The Brahmajala Sutta identifies eternalism and materialism as two of sixty-two wrong views, showing why both extremes fail to account for dependent origination.
The Brahmajala Sutta is the first discourse in the Pali Canon's Digha Nikaya (Long Discourses). The Buddha teaches it to his monks after overhearing wandering ascetics praise and criticize him. Rather than defend himself, he uses the occasion to map out the full landscape of wrong views that trap sentient beings in suffering. The sutta's name refers to Brahma's net, a metaphor suggesting how interconnected wrong views are—pull one thread and the entire net of delusion becomes visible.
The sutta catalogs sixty-two distinct wrong views, organized into several categories based on their logical structure and metaphysical assumptions. This systematic approach helps practitioners recognize subtle philosophical errors they might otherwise adopt unknowingly.
Eternalism, called sassata-ditthi in Pali, is the belief that some aspect of existence is permanent, unchanging, or eternal. The Brahmajala Sutta identifies multiple eternalist positions. Some teachers claim the soul and world are eternal. Others claim the soul is eternal but the world finite, or vice versa. Still others propose partial eternalism—that only certain aspects of reality persist forever while others are temporary.
The Buddha's critique of eternalism rests on the fundamental insight of impermanence (anicca). Everything conditioned by causes and conditions must change. A permanent, unchanging soul or essence cannot logically coexist with the observable fact that all aggregates of body, feeling, perception, mental formations, and consciousness are in constant flux. Eternalist views arise from clinging to the delusion of a fixed self, which is itself a misunderstanding of how dependent origination actually functions.

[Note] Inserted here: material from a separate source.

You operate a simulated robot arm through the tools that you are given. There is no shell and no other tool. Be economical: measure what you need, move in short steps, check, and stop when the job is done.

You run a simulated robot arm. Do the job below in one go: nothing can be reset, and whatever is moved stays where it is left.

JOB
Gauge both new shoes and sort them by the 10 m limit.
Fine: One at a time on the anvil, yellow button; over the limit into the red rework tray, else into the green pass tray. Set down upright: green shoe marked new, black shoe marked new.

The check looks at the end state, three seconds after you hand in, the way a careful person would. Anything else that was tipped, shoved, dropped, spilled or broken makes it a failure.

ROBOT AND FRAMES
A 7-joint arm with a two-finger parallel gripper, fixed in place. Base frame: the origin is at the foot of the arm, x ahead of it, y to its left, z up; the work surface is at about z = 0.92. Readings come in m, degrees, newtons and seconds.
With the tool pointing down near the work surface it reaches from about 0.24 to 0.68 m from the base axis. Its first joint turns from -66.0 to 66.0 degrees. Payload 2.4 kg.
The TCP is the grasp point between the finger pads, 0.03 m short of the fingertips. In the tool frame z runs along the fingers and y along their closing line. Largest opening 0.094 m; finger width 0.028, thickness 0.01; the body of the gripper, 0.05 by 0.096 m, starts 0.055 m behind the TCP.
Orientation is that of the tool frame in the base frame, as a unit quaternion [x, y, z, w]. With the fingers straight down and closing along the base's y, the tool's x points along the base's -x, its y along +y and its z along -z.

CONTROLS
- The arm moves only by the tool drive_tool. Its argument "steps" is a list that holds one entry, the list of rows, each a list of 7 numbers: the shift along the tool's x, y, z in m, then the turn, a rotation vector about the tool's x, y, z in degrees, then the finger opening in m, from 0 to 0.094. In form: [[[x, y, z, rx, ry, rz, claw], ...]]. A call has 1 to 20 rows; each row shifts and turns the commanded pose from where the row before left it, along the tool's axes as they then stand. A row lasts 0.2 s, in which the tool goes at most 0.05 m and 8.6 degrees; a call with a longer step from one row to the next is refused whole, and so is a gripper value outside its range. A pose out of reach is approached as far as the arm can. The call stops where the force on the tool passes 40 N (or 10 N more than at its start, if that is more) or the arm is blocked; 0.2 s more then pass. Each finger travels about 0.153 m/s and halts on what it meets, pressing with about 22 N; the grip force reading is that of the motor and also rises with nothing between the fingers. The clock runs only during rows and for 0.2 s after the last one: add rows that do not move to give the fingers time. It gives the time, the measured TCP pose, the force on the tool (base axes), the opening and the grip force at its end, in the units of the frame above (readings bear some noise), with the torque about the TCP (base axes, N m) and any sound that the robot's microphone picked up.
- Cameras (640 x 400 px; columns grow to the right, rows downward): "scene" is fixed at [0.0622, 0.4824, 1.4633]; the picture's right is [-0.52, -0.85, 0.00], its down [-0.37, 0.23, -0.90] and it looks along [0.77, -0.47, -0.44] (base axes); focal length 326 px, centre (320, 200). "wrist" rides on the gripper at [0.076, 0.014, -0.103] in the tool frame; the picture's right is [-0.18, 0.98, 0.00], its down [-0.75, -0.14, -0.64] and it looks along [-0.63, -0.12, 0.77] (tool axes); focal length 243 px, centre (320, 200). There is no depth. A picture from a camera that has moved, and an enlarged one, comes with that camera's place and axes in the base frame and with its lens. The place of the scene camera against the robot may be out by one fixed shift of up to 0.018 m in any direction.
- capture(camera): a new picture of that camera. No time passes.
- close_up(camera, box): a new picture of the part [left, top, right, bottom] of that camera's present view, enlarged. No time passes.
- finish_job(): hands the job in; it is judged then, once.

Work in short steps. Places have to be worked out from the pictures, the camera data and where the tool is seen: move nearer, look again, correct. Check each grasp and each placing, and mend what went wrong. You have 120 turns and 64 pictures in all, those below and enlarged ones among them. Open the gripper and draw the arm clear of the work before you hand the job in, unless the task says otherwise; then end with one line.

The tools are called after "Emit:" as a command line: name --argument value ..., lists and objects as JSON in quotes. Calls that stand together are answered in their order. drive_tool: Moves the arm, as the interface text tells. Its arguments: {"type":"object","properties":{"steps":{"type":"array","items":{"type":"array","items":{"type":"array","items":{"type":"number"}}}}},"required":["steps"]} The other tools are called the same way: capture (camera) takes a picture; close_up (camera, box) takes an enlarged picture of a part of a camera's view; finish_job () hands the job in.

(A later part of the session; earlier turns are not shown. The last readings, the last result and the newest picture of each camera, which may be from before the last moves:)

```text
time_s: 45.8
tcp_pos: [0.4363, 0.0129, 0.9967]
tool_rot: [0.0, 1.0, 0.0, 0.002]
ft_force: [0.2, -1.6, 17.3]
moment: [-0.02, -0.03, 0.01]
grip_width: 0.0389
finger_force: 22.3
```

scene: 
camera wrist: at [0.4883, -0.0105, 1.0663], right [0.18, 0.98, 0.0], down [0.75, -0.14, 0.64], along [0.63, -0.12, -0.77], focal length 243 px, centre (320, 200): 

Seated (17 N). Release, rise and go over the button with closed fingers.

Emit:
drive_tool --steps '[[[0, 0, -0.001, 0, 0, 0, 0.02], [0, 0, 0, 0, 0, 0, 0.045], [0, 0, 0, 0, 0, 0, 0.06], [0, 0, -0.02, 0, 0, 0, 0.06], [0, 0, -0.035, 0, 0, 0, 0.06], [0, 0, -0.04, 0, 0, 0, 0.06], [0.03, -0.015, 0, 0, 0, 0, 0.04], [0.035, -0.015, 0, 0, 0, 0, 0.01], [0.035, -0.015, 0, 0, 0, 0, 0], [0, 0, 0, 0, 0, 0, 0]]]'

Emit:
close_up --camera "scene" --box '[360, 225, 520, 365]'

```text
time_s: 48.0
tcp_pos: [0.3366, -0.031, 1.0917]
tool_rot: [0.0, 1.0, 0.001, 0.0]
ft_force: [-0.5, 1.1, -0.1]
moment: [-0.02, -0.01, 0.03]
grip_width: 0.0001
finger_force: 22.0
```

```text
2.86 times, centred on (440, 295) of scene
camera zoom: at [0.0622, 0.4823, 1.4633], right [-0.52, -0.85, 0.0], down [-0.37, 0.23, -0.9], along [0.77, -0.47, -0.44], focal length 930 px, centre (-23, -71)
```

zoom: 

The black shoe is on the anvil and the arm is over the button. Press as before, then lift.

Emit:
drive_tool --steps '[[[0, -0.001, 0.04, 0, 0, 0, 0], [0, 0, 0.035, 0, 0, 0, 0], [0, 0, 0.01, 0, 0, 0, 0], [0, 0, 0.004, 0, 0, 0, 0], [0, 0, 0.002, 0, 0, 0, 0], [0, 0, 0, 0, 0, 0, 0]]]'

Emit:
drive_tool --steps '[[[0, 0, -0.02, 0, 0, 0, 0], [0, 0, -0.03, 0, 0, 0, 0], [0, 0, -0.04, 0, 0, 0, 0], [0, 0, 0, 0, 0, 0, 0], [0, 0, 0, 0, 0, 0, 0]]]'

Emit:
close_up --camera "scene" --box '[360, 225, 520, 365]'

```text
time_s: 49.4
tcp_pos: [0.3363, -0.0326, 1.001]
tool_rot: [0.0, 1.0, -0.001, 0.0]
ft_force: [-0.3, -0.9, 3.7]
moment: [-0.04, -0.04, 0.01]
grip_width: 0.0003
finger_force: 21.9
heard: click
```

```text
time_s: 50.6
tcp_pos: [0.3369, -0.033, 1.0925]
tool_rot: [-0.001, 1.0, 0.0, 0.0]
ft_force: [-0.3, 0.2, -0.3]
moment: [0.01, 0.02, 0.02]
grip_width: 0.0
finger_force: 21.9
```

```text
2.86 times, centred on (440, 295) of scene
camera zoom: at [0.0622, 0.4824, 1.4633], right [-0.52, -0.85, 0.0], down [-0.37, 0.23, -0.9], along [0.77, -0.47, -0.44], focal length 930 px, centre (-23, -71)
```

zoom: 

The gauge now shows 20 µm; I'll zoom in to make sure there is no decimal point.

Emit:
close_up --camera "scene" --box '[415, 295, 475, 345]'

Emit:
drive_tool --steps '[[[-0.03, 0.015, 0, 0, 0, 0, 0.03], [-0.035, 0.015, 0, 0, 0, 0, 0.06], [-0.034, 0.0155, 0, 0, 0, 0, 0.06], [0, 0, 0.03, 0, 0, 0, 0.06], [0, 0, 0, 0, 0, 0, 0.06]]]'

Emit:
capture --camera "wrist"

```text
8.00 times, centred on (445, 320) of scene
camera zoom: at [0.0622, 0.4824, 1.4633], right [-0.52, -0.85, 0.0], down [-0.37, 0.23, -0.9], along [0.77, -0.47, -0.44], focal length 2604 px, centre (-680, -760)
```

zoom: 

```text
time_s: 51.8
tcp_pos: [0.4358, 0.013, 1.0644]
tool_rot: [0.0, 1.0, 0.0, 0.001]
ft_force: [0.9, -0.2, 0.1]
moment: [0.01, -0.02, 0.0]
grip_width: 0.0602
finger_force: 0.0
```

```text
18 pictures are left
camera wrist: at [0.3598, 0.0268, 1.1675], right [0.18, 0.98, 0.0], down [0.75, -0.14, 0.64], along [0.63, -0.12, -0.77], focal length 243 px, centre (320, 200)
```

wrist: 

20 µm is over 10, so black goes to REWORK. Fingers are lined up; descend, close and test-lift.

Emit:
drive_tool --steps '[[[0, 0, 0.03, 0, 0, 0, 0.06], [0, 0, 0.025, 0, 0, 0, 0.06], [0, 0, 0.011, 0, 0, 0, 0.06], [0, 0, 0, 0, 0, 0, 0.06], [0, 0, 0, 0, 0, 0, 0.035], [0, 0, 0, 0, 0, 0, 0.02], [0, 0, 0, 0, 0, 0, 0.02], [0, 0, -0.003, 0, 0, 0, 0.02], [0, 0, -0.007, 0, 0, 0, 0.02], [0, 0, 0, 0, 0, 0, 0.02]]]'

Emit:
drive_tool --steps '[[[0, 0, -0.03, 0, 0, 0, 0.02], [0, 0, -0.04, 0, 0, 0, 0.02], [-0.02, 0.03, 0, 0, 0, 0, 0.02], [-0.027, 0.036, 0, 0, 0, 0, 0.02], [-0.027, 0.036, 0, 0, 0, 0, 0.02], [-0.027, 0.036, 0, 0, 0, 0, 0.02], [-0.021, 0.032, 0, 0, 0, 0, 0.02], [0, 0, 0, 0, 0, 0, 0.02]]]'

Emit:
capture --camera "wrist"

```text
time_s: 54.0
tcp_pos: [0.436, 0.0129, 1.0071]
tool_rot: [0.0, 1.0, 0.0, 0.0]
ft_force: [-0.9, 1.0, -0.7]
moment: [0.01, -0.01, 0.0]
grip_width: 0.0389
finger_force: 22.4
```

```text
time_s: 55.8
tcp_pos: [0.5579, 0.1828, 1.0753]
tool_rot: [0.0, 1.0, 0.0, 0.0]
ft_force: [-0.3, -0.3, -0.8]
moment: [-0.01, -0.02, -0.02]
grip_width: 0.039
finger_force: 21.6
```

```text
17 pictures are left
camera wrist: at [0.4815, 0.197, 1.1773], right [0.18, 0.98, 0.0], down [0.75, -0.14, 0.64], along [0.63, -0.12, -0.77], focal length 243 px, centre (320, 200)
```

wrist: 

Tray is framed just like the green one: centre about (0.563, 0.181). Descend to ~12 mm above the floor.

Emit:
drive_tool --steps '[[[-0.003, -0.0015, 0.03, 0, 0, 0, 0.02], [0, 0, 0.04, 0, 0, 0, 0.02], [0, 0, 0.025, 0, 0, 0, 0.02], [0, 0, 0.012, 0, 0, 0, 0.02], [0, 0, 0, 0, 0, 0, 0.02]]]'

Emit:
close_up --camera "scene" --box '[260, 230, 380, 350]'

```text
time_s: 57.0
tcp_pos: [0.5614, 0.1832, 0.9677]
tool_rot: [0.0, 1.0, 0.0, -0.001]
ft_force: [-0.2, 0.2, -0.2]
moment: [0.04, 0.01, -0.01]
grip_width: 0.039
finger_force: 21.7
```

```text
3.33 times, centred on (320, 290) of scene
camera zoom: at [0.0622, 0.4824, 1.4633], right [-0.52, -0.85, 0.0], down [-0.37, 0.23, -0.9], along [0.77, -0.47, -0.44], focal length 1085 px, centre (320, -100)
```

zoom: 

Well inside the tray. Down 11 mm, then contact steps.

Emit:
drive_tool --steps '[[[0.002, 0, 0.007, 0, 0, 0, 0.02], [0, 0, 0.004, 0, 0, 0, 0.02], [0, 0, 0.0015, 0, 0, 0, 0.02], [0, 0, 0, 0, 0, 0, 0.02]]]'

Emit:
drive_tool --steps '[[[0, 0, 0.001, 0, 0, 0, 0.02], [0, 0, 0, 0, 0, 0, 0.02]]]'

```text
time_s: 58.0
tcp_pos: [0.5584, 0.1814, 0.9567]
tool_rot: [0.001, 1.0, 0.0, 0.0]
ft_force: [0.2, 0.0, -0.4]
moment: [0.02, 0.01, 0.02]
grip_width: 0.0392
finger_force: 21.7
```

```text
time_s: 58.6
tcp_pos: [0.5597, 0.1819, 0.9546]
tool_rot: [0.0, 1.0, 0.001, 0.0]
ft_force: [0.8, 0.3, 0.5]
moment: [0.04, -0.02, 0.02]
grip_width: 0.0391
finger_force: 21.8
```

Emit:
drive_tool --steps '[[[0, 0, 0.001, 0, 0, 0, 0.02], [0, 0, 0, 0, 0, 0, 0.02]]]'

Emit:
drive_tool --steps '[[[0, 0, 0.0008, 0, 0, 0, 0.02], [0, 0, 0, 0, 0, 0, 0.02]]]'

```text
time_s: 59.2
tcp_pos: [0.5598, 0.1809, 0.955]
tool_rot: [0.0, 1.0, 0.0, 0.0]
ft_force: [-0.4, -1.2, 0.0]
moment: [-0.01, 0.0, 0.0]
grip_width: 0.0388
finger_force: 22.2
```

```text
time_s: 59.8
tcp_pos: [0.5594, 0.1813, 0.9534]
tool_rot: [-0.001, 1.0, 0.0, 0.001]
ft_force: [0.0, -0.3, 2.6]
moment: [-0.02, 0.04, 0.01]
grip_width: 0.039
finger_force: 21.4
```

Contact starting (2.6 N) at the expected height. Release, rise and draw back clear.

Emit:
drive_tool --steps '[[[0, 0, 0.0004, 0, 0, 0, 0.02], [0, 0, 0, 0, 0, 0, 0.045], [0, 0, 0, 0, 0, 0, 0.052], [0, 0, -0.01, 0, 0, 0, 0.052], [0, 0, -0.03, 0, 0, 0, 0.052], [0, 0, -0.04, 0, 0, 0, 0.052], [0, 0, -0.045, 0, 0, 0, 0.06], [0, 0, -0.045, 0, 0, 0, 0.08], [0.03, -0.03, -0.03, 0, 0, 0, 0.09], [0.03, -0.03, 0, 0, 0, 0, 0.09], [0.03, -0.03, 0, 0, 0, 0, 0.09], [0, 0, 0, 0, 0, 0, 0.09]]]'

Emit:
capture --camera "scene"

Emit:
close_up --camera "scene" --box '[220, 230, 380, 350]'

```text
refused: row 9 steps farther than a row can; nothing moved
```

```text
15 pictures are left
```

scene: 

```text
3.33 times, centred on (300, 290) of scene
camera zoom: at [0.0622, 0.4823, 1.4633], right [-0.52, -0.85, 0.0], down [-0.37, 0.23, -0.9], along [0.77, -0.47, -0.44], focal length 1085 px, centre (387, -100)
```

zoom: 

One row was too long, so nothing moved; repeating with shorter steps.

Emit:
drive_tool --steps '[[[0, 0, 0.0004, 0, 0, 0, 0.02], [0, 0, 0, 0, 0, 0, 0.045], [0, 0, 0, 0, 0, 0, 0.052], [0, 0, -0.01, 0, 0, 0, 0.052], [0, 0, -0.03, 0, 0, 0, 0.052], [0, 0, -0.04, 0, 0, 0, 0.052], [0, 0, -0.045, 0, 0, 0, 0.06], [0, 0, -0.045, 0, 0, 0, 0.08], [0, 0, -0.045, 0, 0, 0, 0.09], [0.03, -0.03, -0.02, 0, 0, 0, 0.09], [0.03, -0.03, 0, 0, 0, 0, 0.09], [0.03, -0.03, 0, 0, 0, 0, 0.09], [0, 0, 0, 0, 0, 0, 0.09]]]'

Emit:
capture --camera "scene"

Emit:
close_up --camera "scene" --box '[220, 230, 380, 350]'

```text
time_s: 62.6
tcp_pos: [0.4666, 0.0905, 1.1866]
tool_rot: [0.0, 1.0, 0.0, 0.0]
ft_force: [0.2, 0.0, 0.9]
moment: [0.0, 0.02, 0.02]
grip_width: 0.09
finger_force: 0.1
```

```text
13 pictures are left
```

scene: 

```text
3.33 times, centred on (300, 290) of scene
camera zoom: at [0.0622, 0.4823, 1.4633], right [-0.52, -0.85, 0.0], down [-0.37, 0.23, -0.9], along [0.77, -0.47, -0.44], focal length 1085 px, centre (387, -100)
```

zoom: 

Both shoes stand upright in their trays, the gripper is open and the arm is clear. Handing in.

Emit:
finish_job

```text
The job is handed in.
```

Materialism, or uccheda-ditthi (annihilationism), holds the opposite extreme: that everything ceases completely at death, that consciousness depends entirely on matter, and that there is no continuity beyond physical dissolution. Some materialist teachers in the Buddha's time taught that the four elements alone are real and that moral actions have no consequences. Others claimed a person is simply a combination of physical parts with no unified consciousness.
The Brahmajala Sutta addresses materialism as a failure to recognize how intention and karma operate across time. Even if one rejects a permanent soul, the Buddhist analysis shows that consciousness arises in dependence on conditions, and mental action (intention) produces results that manifest in future experience. Materialism's error is assuming that the absence of a permanent self means the absence of causal continuity altogether—a logical leap that ignores the actual mechanics of dependent origination.
The deeper teaching underlying the Brahmajala Sutta's rejection of both eternalism and materialism is dependent origination (paticca-samuppada). This principle states that phenomena arise in dependence on conditions and cease when conditions dissolve. It describes a middle way that avoids both extremes.
Eternalism assumes something must persist unchanged to explain continuity. Materialism assumes nothing persists, making continuity impossible to explain. But dependent origination shows how phenomena can be genuinely impermanent while still producing coherent causal sequences. Consciousness in one moment conditions consciousness in the next; actions leave traces that ripen as results. This is neither permanent essence nor absolute annihilation.
Understanding how the Brahmajala Sutta addresses these extremes matters not as mere philosophy but as a guide to liberation. Clinging to eternalism sustains the delusion of a permanent self that needs protecting and perpetuating. Clinging to materialism can undermine ethical practice by denying karmic consequences. The sutta implicitly teaches that genuine freedom comes through recognizing the middle path: phenomena are real and consequential but not fixed or self-subsisting.
Different Buddhist traditions emphasize this teaching in varying ways. Theravada commentaries tend to treat the sutta's analysis as foundational to right view. Mahayana traditions sometimes reframe eternalism and materialism as failures to understand emptiness (sunyata), which points beyond both permanence and annihilation. Yet all traditions recognize the Brahmajala Sutta as essential instruction for avoiding the philosophical traps that reinforce suffering.